En résumé, la flotte cuirassée de la Russie compte en ce moment vingt-neuf navires, tous forts et bien armés, tous construits d’après les meilleurs types, chacun dans sa spécialité, tous réalisant les perfectionnemens les plus récemment adoptés. Toutefois l’amirauté russe n’a pas l’intention d’en rester là ; c’est ce qui ressort d’une lecture faite, il y a deux ans, par un lieutenant de vaisseau, M. Mertwago, au club maritime de Cronstadt, devant un brillant auditoire et spécialement en présence de l’amiral Boutakof, commandant de l’escadre. Ces sortes de conférences sont fréquentes, le gouvernement les encourage avec raison, car il y voit un moyen d’exercer les facultés des jeunes officiers de la flotte, de les attacher à l’étude de leur profession, de mettre en lumière leur science et leur talent, de favoriser l’exposé des divers systèmes de construction, de manœuvre, de tactique navale. Donc M. Mertwago s’était placé dans l’hypothèse d’une guerre entre la Russie et la Prusse. Admettant que trois mois après l’ouverture des hostilités l’armée du tsar serait en état de passer la frontière, il se demandait quel serait le rôle de la marine, quelle devrait en être la force pour bloquer les ports prussiens et protéger l’aile droite de l’armée. Si la guerre était engagée en 1883, époque où la flotte prussienne, prévue par M. de Bismarck, sera tout entière achevée, M. Mertwago estimait à 12 cuirassés de 1re classe, 12 de 2e classe et 38 croiseurs, la force navale que la Russie devrait mettre en ligne[1]. Or l’empire d’Alexandre II possédera ce nombre de bâtimens précisément en 1883. Si la guerre éclatait dès à présent, la marine russe, ajoutait l’orateur, ne pourrait pas prendre l’offensive, et dans ce cas elle devrait se borner à la protection des côtes. Or elle pourrait aisément s’acquitter de ce devoir, car la Russie est armée pour le remplir, et les préparatifs qu’elle a faits sont excellens.

C’est ce que nous avons dit.

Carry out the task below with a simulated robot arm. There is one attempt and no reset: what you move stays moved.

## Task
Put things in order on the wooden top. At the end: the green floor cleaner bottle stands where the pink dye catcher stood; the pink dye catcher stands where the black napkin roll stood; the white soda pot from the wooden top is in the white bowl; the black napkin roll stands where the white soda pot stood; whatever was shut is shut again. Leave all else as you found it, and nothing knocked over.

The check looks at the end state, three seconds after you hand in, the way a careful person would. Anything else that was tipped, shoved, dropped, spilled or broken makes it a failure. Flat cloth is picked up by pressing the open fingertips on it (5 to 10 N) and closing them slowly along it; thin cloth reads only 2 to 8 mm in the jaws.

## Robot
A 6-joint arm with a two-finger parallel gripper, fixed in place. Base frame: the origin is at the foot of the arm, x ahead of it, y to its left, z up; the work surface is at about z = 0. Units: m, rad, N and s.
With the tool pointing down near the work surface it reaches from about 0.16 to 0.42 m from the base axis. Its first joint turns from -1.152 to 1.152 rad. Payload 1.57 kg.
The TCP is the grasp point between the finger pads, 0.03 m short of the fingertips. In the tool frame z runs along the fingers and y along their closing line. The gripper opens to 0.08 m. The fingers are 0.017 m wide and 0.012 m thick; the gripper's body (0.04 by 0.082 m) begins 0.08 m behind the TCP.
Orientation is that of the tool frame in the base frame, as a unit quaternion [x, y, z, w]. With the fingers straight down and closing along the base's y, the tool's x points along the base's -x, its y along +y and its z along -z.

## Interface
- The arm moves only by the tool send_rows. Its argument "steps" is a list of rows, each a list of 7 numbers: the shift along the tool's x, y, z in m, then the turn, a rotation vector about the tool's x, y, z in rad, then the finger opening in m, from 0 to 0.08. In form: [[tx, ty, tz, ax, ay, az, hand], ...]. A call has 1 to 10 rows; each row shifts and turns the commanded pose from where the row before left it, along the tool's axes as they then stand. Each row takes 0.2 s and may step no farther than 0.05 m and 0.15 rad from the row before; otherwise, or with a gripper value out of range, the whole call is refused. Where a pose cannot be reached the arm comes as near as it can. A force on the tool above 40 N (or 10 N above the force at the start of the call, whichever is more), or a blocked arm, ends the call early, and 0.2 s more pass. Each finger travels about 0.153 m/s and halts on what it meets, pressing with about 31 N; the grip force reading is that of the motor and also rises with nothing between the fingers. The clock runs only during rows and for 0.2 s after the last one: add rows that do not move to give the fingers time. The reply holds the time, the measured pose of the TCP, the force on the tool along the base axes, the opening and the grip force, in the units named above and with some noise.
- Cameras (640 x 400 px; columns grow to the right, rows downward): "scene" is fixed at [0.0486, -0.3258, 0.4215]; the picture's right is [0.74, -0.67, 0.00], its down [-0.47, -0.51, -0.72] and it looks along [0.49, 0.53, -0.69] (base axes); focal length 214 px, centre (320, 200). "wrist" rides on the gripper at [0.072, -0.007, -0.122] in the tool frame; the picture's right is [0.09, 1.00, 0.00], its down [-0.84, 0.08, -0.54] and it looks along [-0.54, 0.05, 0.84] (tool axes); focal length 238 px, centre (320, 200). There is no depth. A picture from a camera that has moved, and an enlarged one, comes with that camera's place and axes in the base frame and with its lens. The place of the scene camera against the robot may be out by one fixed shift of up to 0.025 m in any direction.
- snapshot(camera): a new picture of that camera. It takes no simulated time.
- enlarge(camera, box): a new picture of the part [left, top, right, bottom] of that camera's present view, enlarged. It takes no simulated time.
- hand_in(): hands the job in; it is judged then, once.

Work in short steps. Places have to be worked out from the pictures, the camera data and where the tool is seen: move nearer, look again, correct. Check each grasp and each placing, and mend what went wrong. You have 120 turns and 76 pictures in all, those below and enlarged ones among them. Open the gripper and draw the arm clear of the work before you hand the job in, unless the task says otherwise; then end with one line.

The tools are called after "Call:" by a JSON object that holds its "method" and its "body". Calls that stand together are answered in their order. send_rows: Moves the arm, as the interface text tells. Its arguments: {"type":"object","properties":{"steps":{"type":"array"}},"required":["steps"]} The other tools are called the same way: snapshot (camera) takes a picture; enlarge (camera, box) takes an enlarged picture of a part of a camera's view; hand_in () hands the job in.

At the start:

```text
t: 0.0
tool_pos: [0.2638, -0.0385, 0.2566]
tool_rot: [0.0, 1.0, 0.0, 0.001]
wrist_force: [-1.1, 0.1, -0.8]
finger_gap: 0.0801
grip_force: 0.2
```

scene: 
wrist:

La Russie, depuis l’époque où elle a commencé la reconstruction de sa flotte, — il serait peut-être plus correct de dire la création d’une flotte, — a dépensé chaque année environ 23 millions en constructions de bâtimens, c’est-à-dire 230 millions dans les dix dernières années. En supposant, comme le lieutenant Mertwago, que sept années s’écoulent encore avant la fin de ce grand travail, la dépense étant calculée jusqu’en 1883 sur le pied des frais antérieurs, il faut ajouter 160 millions au total des dix dernières années, soit de 390 à 400 millions en dix-sept ans. Ces chiffres sont très approximatifs, et il est très difficile de les

  1. Revue maritime, t. XLIII.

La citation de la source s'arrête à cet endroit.